→ **Given task**
Locate "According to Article" and "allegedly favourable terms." in the selected extract, and write out these words with everything between them.

→ **Data segment**
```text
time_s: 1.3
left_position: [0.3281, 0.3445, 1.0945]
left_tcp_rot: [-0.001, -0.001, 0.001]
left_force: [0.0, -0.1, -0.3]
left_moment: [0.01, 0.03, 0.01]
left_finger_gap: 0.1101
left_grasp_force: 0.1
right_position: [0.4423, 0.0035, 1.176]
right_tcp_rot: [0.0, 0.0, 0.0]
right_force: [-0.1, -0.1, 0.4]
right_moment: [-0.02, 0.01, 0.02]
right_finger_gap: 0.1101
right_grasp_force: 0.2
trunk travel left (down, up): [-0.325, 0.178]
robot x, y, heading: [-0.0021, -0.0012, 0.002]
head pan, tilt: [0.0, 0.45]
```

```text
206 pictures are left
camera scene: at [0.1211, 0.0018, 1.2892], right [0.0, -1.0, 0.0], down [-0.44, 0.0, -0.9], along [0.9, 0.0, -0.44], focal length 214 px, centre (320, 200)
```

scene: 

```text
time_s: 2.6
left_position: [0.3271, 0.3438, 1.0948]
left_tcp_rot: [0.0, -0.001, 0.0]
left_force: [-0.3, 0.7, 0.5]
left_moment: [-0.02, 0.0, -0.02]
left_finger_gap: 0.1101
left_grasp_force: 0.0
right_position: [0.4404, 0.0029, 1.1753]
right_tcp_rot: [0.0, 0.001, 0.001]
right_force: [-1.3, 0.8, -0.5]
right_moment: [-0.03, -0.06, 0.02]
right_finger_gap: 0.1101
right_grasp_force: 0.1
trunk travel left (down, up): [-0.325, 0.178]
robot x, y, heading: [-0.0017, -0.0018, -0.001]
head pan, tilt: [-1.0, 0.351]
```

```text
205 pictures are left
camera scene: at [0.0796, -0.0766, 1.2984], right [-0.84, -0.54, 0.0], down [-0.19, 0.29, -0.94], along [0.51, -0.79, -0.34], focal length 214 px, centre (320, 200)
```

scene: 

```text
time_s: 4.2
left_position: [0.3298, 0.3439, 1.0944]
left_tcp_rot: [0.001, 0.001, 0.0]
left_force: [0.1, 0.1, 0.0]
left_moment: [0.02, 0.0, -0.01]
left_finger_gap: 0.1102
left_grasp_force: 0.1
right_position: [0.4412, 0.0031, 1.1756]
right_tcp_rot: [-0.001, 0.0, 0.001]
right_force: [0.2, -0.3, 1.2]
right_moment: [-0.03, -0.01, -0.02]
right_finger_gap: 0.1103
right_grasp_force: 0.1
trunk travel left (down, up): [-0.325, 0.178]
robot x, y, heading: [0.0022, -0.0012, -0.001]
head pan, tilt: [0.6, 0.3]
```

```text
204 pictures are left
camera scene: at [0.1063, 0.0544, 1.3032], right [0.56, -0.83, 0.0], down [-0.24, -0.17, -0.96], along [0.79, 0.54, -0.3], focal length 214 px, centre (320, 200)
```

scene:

→ **Selected extract**
1.1.   PRESENCE OF STATE RESOURCES

(54)

According to Article 61(1) of the EEA Agreement, a measure must be granted by the State or through State resources in order to constitute state aid.

(55)

The State, for the purpose of Article 61(1) of the EEA Agreement, covers all bodies of the public administration, from the central government to the city level or the lowest administrative level as well as public undertakings and bodies (29).

(56)

The measures under examination take the form of loan agreements between the CBI and Arion and ISB on allegedly favourable terms.

(57)

In order to determine whether the provision of long-term loans by the CBI involves state resources, it needs to be assessed whether measures taken by a central bank can be regarded as imputable to the State. Central banks are in general independent from the central government. However, it is irrelevant whether or not an institution within the public sector is autonomous (30). Moreover, it is generally accepted that central banks do perform a public task. The Authority notes that there is well-established case law that financial support provided by an institution serving a public purpose can result in the granting of state aid (31). The public support granted by a central bank can thus also be regarded as being imputable to the State and thus qualify as state aid (32). Indeed, according to the 2013 Banking Guidelines, funds provided by a central bank to specific credit institutions generally imply the transfer of State resources (33).

(58)

→ **Exercise result**
According to Article 61(1) of the EEA Agreement, a measure must be granted by the State or through State resources in order to constitute state aid.

(55)

The State, for the purpose of Article 61(1) of the EEA Agreement, covers all bodies of the public administration, from the central government to the city level or the lowest administrative level as well as public undertakings and bodies (29).

(56)

The measures under examination take the form of loan agreements between the CBI and Arion and ISB on allegedly favourable terms.